I’ve been a big fan of the Whileaways since I first saw them at Whelan’s in Dublin in 2014, and “Saltwater Kisses” is one of my favorite albums, maybe ever. So when I first listened to “From What We’re Made,” I liked it but found myself preferring their two previous albums. I now realize, however, having listened a second, third, fourth time, that my initial impression, like Elizabeth Bennet’s of Mr. Darcy, was completely, entirely wrong and owing to my own circumstances. At first, “From What We’re Made,” sounded almost too familiar, and perhaps I was not ready to recognize their exact, genius representation of the heartbreaking in-between. What’s more, on my first listen, I was walking around Dublin, and to really understand this album, you must be static, sitting still, and doing nothing else. This is music that transports—it will move you back in time to the 19th century and suspend you in air, midway over the Atlantic. And so, to fully appreciate the journey it effects, you must first be still and then let your mind move with the lyrics and notes.

This album is more of a continuous, cohesive whole than 12 separate songs, so it is difficult to single any one track out. Moreover, Kennedy, McDonnell and Joyce harmonize with such precision (even humming in perfect synchronicity) that is difficult to separate out individual voices and moments on the album. Nevertheless, there were some songs that took my breath away, such as “Never Thought.” Here, Kennedy’s vocals are soft and remarkable, subtle and stand-out. I couldn’t help but think of Judy Garland—Kennedy’s voice has that same ability to be strong and soft, that same classic style, eliciting the sounds of my grandparents’ America in the early twentieth century. “Roll Down the Window” was another favorite, offering a peppy reprieve from the album’s languid nostalgia. “Something From the Heart” was one of McDonnell’s best, featuring some soft trad tunes in the background. “Sweetest Song,” featuring Joyce’s lead vocals, was stunning, blending a familiar folk tradition with some modern rhythms. Finally, “I am a Hill” was extraordinary for its lyrics, offering a simple yet profound metaphor and meshing with a long tradition of Irish poetry in which allegory speaks more clearly than straightforward language. “From What We’re Made” proves the Whileaways masters of arrangement and songwriting.

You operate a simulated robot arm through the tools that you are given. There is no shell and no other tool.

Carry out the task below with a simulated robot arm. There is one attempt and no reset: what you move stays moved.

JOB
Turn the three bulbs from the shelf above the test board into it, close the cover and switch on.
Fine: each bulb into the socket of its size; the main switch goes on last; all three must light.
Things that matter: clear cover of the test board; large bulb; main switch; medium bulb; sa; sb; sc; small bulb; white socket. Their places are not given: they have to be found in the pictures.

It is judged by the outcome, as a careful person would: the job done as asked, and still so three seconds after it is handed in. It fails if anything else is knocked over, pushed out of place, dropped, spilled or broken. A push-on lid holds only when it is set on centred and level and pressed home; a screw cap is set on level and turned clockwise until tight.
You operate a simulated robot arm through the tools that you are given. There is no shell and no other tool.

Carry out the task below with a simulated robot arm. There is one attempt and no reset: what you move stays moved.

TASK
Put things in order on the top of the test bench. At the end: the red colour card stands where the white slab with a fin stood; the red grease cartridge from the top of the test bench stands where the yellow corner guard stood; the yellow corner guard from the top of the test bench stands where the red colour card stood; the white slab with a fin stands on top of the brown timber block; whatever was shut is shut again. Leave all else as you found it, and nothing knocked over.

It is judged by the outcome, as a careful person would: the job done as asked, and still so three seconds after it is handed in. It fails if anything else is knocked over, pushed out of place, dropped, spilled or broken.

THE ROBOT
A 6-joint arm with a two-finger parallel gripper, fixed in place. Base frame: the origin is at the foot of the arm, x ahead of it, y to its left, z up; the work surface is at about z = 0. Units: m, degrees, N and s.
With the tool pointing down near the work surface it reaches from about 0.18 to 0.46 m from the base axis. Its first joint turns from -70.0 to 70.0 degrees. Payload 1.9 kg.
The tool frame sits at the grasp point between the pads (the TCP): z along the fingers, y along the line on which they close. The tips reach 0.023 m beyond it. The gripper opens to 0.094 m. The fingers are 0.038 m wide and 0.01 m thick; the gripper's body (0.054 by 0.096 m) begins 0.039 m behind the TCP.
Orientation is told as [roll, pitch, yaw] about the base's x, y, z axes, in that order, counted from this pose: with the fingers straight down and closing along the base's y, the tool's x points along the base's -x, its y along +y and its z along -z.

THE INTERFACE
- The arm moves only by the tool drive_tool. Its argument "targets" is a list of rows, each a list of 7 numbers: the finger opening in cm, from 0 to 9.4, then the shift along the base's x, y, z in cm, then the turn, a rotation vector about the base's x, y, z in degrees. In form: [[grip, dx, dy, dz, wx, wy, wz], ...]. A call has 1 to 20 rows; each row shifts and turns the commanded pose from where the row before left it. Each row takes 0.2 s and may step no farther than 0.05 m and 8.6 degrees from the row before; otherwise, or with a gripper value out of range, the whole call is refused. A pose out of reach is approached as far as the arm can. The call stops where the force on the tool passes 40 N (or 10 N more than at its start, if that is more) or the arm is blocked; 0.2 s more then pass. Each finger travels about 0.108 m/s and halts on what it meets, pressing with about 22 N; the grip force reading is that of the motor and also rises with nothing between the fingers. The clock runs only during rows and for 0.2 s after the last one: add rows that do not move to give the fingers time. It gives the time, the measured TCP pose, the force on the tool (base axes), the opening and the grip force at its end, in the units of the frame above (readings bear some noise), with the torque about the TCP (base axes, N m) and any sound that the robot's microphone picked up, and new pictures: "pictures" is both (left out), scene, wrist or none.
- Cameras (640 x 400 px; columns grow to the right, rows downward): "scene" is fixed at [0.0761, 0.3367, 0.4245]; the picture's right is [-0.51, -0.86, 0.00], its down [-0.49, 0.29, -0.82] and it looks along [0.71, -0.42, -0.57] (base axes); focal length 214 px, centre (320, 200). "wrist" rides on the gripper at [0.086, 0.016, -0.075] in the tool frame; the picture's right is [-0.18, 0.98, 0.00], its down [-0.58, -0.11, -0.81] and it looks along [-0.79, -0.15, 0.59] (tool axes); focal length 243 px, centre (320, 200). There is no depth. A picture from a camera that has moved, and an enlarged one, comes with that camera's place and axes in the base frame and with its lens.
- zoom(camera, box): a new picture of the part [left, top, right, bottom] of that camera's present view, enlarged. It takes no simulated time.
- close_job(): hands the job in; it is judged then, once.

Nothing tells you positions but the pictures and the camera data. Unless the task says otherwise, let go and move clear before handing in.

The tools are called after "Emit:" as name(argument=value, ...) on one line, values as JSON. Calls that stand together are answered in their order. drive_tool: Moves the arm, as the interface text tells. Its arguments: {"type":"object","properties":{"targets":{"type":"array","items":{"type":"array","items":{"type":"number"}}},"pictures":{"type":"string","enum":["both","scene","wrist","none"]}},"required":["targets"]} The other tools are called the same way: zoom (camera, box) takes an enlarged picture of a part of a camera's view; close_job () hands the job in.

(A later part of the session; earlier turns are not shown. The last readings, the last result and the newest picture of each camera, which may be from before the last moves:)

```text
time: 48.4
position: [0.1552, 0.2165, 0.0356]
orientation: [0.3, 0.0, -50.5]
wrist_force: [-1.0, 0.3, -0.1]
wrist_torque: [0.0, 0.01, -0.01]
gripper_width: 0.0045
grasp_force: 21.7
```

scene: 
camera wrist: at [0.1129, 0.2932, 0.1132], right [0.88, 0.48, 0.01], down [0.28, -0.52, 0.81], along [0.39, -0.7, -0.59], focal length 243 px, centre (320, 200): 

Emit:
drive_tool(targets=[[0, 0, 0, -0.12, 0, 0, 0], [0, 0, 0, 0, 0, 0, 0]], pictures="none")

The title “Irish-American” has come under fire in the past couple years. Writer Colum McCann, a Dublin-born New York resident, for instance, has recently denounced the label, refusing to be associated with politicians who use it as an inroads to (often corrupt) power in Washington. We’re no longer laughing at Joe Biden talking about “malarkey,” for instance. But while anyone familiar with Irish history cannot deny McCann’s point, I don’t think his complete dismissal of the title is fair, especially not after listening to “From What We’re Made.” For one thing, you can’t describe this exquisite music without the term. But more importantly, “From What We’re Made” reminds us that Irish-Americanism is not about politics, or at least, it shouldn’t be. “Irish American” or “American Irish” is the stuff of art, better applied to a feeling, a dual, multiplicitous perspective (not a close-minded one), and, of course, a good tune. The Whileaways give expression to that inexpressible feeling—half nostalgia, half uprootedness—that resonates with anyone who considers herself part of more than one culture. This music is inclusive—it embraces other cultures, other eras, and other voices in the true melting pot way. The profound feelings and histories behind “From What We’re Made” defend our culture, perhaps return it, via reverse diaspora, to undistorted (if fictional) idealism. Bands like the Whileaways can remind us that Irish America doesn’t belong to the politicians—but rather, as Arthur O’Shaughnessy, another hyphenated Irishman once wrote, it belongs to the music makers, to the dreamers of dreams.